In-situ spectroelectrochemical analysis of the passivating surface film formed on a carbon film electrode as a function of the water content in 1 M LiPF 6 -EC/DEC solution

The in-situ spectroelectrochemical technique has been applied to investigate the role of water in the formation of a passivating surface film on a plasma enhanced chemical vapor deposited (PECVD) carbon film electrode in 1 M LiPF6-ethylene carbonate (Li-EC) and diethyl carbonate (DEC) solution, combined with cyclic voltammetry.
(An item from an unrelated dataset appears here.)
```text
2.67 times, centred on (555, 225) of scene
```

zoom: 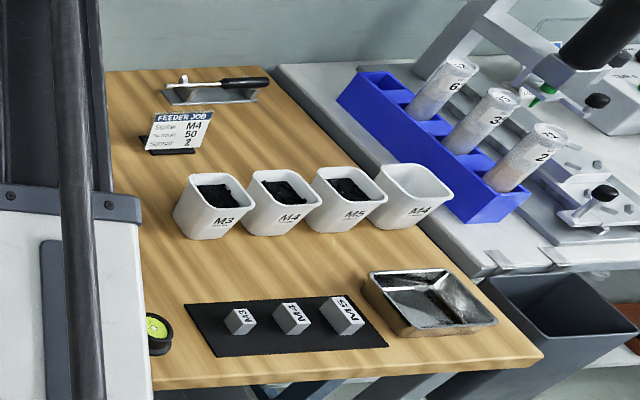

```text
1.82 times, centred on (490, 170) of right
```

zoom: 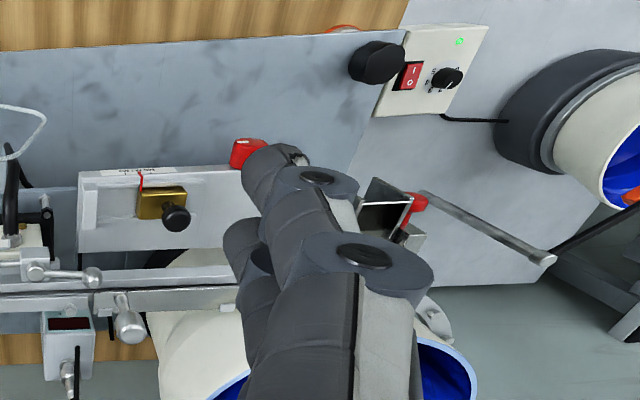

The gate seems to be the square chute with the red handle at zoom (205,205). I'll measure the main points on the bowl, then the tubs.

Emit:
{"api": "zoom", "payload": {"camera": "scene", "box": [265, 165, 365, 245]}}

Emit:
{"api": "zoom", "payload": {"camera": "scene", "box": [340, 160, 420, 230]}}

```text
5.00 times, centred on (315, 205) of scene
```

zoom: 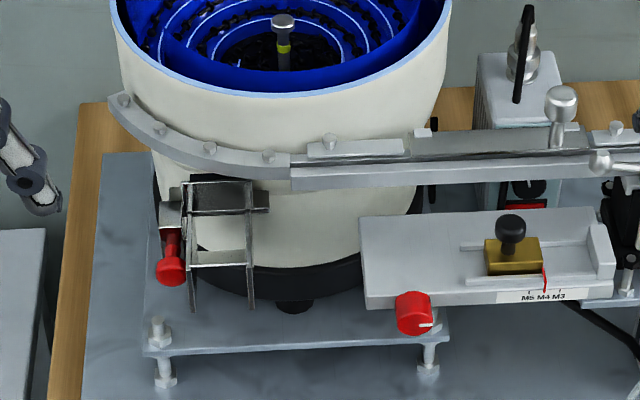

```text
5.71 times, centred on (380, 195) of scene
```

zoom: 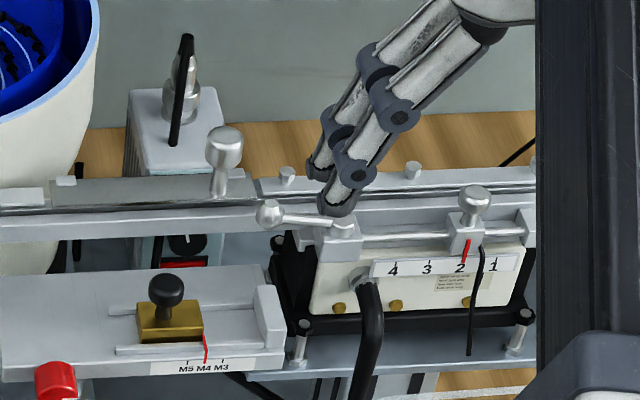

In-situ Fourier transform infra-red (FTIR) spectra of the surface film showed that all the peak intensities of the Li2CO3, ROCO2Li, and LiPF6 constituents significantly increase with increasing water content under application of the negative potentials with respect to open circuit potential (OCP). It is suggested that the reduction of Li-EC to ROCO2Li runs via a one-electron transfer pathway with the help of the unrestricted supply of the electron transfer path as a result of diffusion of water through the surface film; then Li2CO3 formation proceeds concurrently by the chemical reaction of ROCO2Li with water. Moreover, the compact sedimentation of ROCO2Li in the presence of water in the electrolyte is subjected to severe interference of the salt reduction product, LixPFy, than in the absence of water in the electrolyte. These FTIR results coincide well with those of cyclic voltammetry. From the combined results of in-situ FTIR spectroscopy and cyclic voltammetry, it is indicated that, unlike other salt and solvent reaction products, ROCO2Li, Li2CO3 and LixPFy simultaneously increase to constitute the outer layer of the surface film with equal amounts.